On est assez généralement d’accord pour placer le prologue en dehors de la série des prophéties proprement dites de l’Apocalypse. Celles-ci, en effet, ne commencent qu'à partir du chapitre iv. On admet aussi communément que ces prophéties sont rangées selon l’ordre chronologique des événements qu’elles prédisent, de sorte que les faits prédits par les sept sceaux précèdent ceux qui sont annoncés par les sept trompettes ; viennent ensuite les faits symbolisés par les sept coupes. Quelques prolepses, que l’on rencontre çà et là, ne portent aucune atteinte à cette supposition. Saint Augustin, saint Victorin, Primase, le vénérable Bède et, après eux, quelques modernes sont d’avis que les diverses visions sont en partie ou des récapitulations ou des répétitions visant les mêmes événements futurs. Contentons-nous d’avoir fait mention de cette hypothèse, et montrons brièvement les procédés suivis par les interprètes, selon qu’ils appartiennent respectivement à l’une des trois classes indiquées plus haut.

Première classe. — L’Apocalypse embrasse toute l’histoire de l'Église et célèbre les triomphes que le Christ a remportés sur ses ennemis aux diverses époques de cette histoire. La plupart distinguent dans la prophétie sept visions. Mais ils ne sont plus d’accord quand il s’agit d’en expliquer le symbolisme. Parmi les anciens, l’abbé Joachim (le premier qu’il faut ranger dans cette classe) veut que les sept visions regardent respectivement les sept états des fidèles dans l'Église : les Apôtres, qui fondèrent l'Église ; les martyrs, qui la confirmèrent de leur sang ; les docteurs, qui l'éclairèrent de leur enseignement ; les anachorètes, qui l'édifièrent par leurs vertus ; les vierges, qui en furent l’ornement ; les pontifes, qui la gouvernèrent ; les saints, qui travaillèrent à la réformer par leur parole et par leur exemple.

Au xviie siècle, le vénérable Holzhauser remplace les sept états par les sept âges de l'Église, déjà représentés, croit-il, quoique en raccourci, par les sept lettres du prologue. Il distingue ainsi l'âge séminal ou apostolique (l’ange d'Éphèse) ; l’âge irrigatif ou des martyrs (l’ange de Smyrne) ; l'âge illuminatif ou des docteurs, depuis Constantin jusqu'à Charlemagne (l’ange de Pergame) ; l'âge pacifique ou du règne social du Christ, depuis Charlemagne jusqu'à Charles V (l’ange de Thyatyre) ; l'âge purgatif ou des épreuves salutaires, commençant à Charles V et durant encore, jusqu'à l’avènement d’un saint pontife et d’un grand empereur (l’ange de Sardes) ; l'âge consolatif, préparant les fidèles aux tribulations des derniers temps (l’ange de Philadelphie) ; l'âge désolatif, ou de l’Antéchrist (l’âge de Laodicée). Cet âge se terminera par le dernier jugement.

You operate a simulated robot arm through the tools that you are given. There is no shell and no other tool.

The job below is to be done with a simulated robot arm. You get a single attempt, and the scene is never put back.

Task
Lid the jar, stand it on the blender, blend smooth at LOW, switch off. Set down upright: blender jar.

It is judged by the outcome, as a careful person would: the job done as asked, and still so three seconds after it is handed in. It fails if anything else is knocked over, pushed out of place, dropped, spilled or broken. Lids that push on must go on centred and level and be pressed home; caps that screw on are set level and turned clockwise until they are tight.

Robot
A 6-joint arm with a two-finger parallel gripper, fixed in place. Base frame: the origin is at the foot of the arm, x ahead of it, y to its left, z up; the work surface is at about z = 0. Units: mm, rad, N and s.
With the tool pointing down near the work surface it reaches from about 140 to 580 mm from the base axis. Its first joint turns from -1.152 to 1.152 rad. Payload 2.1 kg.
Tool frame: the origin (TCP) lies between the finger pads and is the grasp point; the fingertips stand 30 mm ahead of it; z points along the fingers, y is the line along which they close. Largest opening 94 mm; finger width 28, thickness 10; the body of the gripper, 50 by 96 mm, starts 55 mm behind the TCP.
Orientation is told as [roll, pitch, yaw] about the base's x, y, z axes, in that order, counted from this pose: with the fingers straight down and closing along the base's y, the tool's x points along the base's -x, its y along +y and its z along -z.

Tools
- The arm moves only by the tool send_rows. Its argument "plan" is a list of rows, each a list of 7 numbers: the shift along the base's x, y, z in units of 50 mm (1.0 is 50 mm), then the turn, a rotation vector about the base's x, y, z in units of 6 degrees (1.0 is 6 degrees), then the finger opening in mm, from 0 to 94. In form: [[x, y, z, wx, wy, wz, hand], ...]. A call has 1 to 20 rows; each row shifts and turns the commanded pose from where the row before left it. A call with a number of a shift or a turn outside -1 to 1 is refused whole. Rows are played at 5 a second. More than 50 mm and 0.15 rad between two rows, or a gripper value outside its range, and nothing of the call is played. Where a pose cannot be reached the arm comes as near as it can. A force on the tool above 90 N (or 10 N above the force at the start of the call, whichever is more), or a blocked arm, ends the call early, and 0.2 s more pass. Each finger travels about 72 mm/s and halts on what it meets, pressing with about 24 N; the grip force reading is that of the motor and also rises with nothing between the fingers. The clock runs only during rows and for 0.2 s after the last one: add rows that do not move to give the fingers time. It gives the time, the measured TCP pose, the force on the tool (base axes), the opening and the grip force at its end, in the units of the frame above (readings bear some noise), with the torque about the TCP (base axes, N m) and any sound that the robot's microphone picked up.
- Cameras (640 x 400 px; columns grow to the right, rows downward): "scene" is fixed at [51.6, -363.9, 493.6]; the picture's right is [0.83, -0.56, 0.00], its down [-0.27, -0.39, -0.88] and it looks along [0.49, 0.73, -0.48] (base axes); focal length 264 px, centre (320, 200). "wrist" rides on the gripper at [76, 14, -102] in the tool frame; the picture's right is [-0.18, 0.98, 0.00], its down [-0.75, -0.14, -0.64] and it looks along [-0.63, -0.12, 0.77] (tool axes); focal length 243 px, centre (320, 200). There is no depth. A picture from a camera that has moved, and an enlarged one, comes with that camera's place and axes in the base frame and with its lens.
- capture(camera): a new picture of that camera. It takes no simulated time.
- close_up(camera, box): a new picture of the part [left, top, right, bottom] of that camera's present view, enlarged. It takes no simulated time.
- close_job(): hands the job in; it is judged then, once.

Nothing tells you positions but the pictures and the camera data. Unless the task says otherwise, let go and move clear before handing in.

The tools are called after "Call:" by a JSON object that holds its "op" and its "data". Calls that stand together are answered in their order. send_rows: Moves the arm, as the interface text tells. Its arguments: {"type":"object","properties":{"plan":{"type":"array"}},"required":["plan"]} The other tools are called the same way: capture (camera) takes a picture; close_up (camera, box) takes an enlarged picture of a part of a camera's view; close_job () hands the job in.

Cette explication de Holzhauser est acceptée par Haneberg et louée par Hurter, Nomenclator litterarius, t. i, p. 795. On la trouve déjà en germe dans les idées émises par André de Césarée, Bède et d’autres auteurs anciens, qui donnaient comme symbole des sept âges de l'Église les sept chevaux apocalyptiques, vi, 2 et suiv.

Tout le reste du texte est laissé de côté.